- _WHAT THIS EXERCISE ASKS_
• 1. Give the stretch of the selected text that starts with "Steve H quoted" and ends with "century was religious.", unchanged.
• 2. Carry the selected text on from its last sentence.

====== SOURCE DATA ======

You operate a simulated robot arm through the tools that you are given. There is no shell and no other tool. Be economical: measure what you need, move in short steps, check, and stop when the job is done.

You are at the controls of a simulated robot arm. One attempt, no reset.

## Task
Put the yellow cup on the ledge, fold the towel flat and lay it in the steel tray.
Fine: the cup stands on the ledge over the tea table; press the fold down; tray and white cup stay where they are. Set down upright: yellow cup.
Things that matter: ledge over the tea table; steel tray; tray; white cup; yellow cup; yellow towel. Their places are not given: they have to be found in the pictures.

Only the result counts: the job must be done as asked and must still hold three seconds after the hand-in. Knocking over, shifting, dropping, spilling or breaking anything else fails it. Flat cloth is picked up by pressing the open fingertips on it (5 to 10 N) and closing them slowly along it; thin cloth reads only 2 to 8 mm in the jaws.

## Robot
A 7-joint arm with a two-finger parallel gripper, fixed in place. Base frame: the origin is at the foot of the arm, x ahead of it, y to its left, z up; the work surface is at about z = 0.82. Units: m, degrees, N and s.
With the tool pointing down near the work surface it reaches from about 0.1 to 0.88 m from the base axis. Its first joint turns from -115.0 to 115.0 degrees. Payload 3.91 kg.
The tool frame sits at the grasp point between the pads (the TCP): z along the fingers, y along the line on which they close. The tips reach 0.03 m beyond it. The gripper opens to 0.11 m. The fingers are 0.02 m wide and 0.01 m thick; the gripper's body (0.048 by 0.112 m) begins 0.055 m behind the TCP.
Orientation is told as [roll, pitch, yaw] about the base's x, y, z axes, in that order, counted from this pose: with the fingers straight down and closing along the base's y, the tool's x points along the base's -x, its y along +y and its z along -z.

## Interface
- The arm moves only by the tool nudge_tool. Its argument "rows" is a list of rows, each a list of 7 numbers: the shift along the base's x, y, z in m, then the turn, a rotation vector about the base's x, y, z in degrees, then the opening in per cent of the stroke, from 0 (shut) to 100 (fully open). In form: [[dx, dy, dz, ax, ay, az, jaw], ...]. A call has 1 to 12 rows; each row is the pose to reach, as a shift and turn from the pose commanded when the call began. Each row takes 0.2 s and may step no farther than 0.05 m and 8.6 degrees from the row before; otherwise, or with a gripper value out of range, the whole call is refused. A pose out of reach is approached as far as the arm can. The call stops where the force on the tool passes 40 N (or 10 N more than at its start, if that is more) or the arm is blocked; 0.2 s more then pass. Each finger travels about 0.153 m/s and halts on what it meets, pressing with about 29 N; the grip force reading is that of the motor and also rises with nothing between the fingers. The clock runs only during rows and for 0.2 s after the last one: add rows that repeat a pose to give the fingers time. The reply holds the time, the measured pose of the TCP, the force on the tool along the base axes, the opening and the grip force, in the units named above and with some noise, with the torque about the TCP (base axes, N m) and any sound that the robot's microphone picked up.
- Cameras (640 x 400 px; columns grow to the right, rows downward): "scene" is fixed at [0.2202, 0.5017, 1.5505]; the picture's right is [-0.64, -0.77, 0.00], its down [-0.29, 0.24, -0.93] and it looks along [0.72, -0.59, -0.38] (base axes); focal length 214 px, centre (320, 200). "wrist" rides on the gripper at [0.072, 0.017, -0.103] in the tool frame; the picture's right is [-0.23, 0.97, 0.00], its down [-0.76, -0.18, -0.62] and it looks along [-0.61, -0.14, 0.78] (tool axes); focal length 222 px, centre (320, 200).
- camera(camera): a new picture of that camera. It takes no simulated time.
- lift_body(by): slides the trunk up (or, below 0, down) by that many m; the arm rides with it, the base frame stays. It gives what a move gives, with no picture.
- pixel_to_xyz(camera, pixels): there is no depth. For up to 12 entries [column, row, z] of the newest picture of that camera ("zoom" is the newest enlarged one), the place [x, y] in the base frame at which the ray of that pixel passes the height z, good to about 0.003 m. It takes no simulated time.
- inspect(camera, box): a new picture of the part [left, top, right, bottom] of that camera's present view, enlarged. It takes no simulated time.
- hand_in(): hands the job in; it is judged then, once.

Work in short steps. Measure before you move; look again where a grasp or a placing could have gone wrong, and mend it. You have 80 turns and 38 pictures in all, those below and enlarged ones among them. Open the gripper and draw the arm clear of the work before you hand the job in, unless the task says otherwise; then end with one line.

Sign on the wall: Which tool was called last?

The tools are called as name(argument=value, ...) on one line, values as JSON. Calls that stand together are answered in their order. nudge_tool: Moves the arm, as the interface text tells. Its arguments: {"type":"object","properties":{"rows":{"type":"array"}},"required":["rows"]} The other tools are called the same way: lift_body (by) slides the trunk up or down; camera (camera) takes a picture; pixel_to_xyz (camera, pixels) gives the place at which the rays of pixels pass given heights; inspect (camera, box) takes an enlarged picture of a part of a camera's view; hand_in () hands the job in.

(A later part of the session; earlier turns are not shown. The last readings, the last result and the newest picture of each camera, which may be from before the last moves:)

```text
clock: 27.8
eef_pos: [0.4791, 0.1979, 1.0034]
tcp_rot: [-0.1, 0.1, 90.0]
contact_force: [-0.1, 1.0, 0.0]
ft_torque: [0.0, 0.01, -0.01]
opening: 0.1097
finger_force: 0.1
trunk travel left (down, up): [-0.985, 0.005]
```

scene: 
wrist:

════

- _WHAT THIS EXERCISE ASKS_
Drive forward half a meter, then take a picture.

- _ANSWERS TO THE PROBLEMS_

====== SELECTED TEXT ======

[MD] New Model Army, Mystic(DQ) Experience, and Religion (SQ) as Power

Ant McWatt antmcwatt at hotmail.co.uk
Wed Aug 2 03:12:11 PDT 2006


Steve H quoted Einstein August 1st:

“I do not think that it is necessarily the case that science and religion 
are natural opposites. In fact, I think that there is a very close 
connection between the two. Further, I think that science without religion 
is lame and, conversely, that religion without science is blind. Both are 
important and should work hand-in-hand.”

(Found at http://en.wikipedia.org/wiki/Albert_Einstein)

>See even the greatest scientist of the 20th century was religious.

Steve,

That last statement is true as far as it goes but it needs to be qualified 
as regarding the term “religious”.

Firstly, Einstein identified himself culturally as a Jew but one who had 
lost his faith.

Secondly, if you read Einstein’s very readable “The World As I See It” (New 
York, 1949, p.28-29) you will note that when he is speaking about “religion” 
it is in the sense of harmony as illustrated by Poincaré in ZMM rather than 
the more traditional sense you are suggesting:

“You will hardly find one among the profounder sort of scientific minds 
without a peculiar religious feeling of his own. But it is different from 
the religion of the naive man. For the latter God is a being from whose care 
one hopes to benefit and whose punishment one fears; a sublimation of a 
feeling similar to that of a child for its father, a being to whom one 
stands to some extent in a personal relation, however deeply it may be 
tinged with awe. But the scientist is possessed by the sense of universal 
causation. The future, to him, is every whit as necessary and determined as 
the past. There is nothing divine about morality, it is a purely human 
affair. His religious feeling takes the form of a rapturous amazement at the 
harmony of natural law, which reveals an intelligence of such superiority 
that, compared with it, all the systematic thinking and acting of human 
beings is an utterly insignificant reflection. This feeling is the guiding 
principle of his life and work, in so far as he succeeds in keeping himself 
from the shackles of selfish desire. It is beyond question closely akin to 
that which has possessed the religious geniuses of all ages.”

======

- _ANSWERS TO THE PROBLEMS_
• 1.
Steve H quoted Einstein August 1st:

“I do not think that it is necessarily the case that science and religion 
are natural opposites. In fact, I think that there is a very close 
connection between the two. Further, I think that science without religion 
is lame and, conversely, that religion without science is blind. Both are 
important and should work hand-in-hand.”

(Found at http://en.wikipedia.org/wiki/Albert_Einstein)

>See even the greatest scientist of the 20th century was religious.

• 2.
Anyway, to cut to the chase, I think the issue of religion (and especially 
the exploitation of Fundamentalist Christians by neo-cons) is just one of 
those smokescreens often used by unscrupulous politicians to ensure their 
materially comfortable lifestyle continues.  The “War on Terror” is another 
myth designed to scare the US and UK population into being more submissive 
and pliable for the same end.  More detail for these points is provided by 
the “Power of Nightmares” TV documentary that Khaled and Arlo recently 
highlighted; the entire scripts for the documentary being at:

http://www.archive.org/details/ThePowerOfNightmares

Finally, I still think that most everyday people calling themselves 
Christians or Muslims are sincere about their beliefs but, to return to a 
point I made a couple of days ago, if you rely on the static baggage of 
someone else (whether that’s a parent or the Catholic Church) when dealing 
the Divine (rather than approach it directly), you’re going to leave 
yourself open to political and financial exploitation.  This type of 
exploitation is also why writers such as Mark Twain implied that anyone who 
_wants_ to hold high office should be carefully scrutinised for their 
motivations in doing so!

Best wishes,

Anthony.


.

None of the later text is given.